As to Elon Musk, he may not be (almost certainly isn’t) Our Guy, but he discomfits those who have declared me (people politically and philosophically like me) to be their enemy. So good on Elon for that. Speaking as a minority person myself, I do not think it is healthy or good for a nation for its news and communications platforms to be held under tight control of a group of minorities. Not good for the nation, and especially not good for the minority group. That’s why the “elite” are so worked up over Hate Thought/Hate Crime. Because our noticing their power scares them.
Enjoy the arrogant condescension displayed by Vijaya Gadde (recently fired former Twitter head of Legal, Policy, and Trust) in this clip from Tim Pool. And note well this is her speaking publicly. Now imagine what she’s like in private.
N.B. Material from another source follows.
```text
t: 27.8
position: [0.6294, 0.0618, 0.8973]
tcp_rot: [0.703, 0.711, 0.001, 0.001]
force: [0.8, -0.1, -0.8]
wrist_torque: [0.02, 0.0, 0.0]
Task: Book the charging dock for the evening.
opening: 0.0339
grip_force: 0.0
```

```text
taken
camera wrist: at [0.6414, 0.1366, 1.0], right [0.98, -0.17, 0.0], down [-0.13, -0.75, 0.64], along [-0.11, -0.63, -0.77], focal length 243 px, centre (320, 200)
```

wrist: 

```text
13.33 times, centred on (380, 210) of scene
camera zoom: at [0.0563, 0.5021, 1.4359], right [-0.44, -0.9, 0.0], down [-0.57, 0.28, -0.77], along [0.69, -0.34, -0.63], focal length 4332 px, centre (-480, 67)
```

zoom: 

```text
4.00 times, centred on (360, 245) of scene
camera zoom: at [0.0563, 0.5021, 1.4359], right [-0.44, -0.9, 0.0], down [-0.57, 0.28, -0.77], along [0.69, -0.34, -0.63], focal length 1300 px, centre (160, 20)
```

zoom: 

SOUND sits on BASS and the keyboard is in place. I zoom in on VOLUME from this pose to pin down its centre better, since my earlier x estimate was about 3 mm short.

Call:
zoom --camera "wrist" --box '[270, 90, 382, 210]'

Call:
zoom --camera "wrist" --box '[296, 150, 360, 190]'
https://youtu.be/f5ZrlXB5izQ?t=593
Yes, Gadde was fired, but don’t feel bad for her. Her “golden parachute” is in the neighborhood of $20 USD and she has an additional $34.8M in Twitter stock.
Gaah. Twenty MILLION USD golden parachute.
If only it were twenty bucks.
I’m sure some ambulance chaser will be happy to take her on for libel now that she has lost her institutional power.
She’s the poster child for tone deafness, and a pampered, over-privileged one at that.
Musk is for free speech, getting mankind into space and making rockets land like they are supposed to from when I was a kid.
Works for me!
X2
X3
She sank slowly by the bow, but 600 sailors died? Strange story. Must have been Trumps fault.
All I have to add is you all be safe and God bless.
In Scouts (Webelos) for our Halloween event I went as the Not So Great Pumpkin. That was a a lot of orange crepe thanks to Mom and Dad.
I wore a sombrero and had a battery-powered fan with a water bottle with a spray attachment. Yes, I was El Nino.
Hahah…that’s great! And a precursor of things to come.
Went once as Thor Lowerdahl, Heyerdahl’s less well known cousin.